SHORT PROBLEM → Copy out every line containing the word "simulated".

DATASET EXCERPT →
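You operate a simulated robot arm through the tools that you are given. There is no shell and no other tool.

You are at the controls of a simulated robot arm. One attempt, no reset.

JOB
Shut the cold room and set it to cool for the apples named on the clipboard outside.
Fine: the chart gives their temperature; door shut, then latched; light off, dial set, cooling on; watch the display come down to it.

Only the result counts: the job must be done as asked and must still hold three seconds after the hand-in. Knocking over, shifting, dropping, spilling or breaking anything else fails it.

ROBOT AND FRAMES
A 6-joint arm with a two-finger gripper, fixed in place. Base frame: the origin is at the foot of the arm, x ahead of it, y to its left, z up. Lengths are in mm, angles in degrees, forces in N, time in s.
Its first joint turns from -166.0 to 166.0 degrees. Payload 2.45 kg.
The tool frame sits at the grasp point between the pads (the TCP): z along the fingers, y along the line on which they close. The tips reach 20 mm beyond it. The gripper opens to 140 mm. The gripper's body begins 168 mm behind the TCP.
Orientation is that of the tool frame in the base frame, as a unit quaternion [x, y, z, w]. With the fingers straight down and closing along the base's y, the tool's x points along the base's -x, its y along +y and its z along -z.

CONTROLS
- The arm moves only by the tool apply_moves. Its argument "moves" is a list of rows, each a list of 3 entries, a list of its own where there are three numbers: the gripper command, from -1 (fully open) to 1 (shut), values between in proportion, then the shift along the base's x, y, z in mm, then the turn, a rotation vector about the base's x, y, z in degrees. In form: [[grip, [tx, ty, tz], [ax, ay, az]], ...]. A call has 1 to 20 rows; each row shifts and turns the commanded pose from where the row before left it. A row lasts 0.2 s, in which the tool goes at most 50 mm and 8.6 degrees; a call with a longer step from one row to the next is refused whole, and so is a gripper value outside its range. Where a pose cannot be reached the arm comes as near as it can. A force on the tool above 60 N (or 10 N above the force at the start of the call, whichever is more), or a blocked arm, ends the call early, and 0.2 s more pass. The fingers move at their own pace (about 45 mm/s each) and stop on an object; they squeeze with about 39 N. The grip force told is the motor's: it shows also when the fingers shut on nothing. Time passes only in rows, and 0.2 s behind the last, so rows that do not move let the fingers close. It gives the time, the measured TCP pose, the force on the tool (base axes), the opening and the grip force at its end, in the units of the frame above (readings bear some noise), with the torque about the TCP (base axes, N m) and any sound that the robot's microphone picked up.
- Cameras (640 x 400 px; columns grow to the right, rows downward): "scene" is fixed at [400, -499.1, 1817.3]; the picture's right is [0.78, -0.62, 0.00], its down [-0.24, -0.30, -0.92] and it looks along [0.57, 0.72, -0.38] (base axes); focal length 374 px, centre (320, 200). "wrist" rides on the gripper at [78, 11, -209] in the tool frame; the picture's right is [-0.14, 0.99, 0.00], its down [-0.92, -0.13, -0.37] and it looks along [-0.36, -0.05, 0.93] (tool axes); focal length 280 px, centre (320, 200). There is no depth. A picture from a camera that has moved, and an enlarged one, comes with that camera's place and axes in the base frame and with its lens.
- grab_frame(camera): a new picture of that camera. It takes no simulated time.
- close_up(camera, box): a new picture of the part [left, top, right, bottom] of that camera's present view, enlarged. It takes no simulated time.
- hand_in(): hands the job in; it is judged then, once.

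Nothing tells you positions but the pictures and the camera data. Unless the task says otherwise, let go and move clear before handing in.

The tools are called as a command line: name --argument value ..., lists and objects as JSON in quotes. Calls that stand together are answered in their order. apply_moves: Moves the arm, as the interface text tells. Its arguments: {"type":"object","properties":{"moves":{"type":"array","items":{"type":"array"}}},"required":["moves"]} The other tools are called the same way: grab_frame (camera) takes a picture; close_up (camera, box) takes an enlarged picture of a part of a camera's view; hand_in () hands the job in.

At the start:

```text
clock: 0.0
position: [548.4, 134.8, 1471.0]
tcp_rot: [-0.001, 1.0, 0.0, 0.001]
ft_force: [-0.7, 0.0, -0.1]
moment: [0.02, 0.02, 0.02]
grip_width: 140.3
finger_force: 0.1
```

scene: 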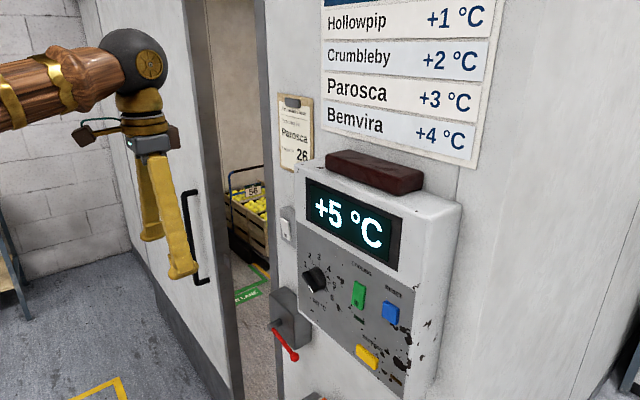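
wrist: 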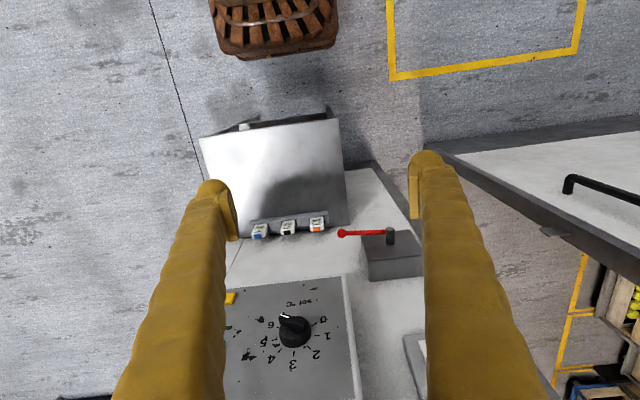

TASK RESULT →
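You operate a simulated robot arm through the tools that you are given. There is no shell and no other tool.
You are at the controls of a simulated robot arm. One attempt, no reset.
- grab_frame(camera): a new picture of that camera. It takes no simulated time.
- close_up(camera, box): a new picture of the part [left, top, right, bottom] of that camera's present view, enlarged. It takes no simulated time.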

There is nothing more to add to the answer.